=== Collected material ===
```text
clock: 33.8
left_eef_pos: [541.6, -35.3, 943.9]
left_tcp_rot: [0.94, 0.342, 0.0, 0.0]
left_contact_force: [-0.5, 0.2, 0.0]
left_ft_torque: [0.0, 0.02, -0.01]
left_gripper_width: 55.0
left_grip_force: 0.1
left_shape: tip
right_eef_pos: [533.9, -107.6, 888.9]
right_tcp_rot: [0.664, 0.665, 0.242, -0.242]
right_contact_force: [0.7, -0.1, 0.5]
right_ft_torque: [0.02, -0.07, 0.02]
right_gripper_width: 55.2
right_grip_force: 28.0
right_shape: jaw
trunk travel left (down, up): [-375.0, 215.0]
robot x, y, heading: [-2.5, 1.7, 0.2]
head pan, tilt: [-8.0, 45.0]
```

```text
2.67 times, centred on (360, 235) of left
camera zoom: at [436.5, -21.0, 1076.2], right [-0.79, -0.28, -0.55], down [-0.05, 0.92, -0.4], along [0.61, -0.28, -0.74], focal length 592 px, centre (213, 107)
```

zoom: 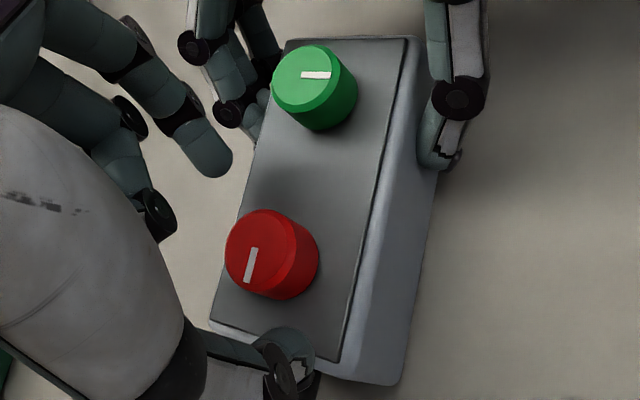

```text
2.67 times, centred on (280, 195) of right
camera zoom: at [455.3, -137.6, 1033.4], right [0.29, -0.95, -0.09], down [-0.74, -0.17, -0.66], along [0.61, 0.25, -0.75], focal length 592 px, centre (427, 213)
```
===
- [Work required]: Repeat the material above in full and exactly, omitting the pictures.

- [Worked answer]:
```text
clock: 33.8
left_eef_pos: [541.6, -35.3, 943.9]
left_tcp_rot: [0.94, 0.342, 0.0, 0.0]
left_contact_force: [-0.5, 0.2, 0.0]
left_ft_torque: [0.0, 0.02, -0.01]
left_gripper_width: 55.0
left_grip_force: 0.1
left_shape: tip
right_eef_pos: [533.9, -107.6, 888.9]
right_tcp_rot: [0.664, 0.665, 0.242, -0.242]
right_contact_force: [0.7, -0.1, 0.5]
right_ft_torque: [0.02, -0.07, 0.02]
right_gripper_width: 55.2
right_grip_force: 28.0
right_shape: jaw
trunk travel left (down, up): [-375.0, 215.0]
robot x, y, heading: [-2.5, 1.7, 0.2]
head pan, tilt: [-8.0, 45.0]
```

```text
2.67 times, centred on (360, 235) of left
camera zoom: at [436.5, -21.0, 1076.2], right [-0.79, -0.28, -0.55], down [-0.05, 0.92, -0.4], along [0.61, -0.28, -0.74], focal length 592 px, centre (213, 107)
```

zoom: 

```text
2.67 times, centred on (280, 195) of right
camera zoom: at [455.3, -137.6, 1033.4], right [0.29, -0.95, -0.09], down [-0.74, -0.17, -0.66], along [0.61, 0.25, -0.75], focal length 592 px, centre (427, 213)
```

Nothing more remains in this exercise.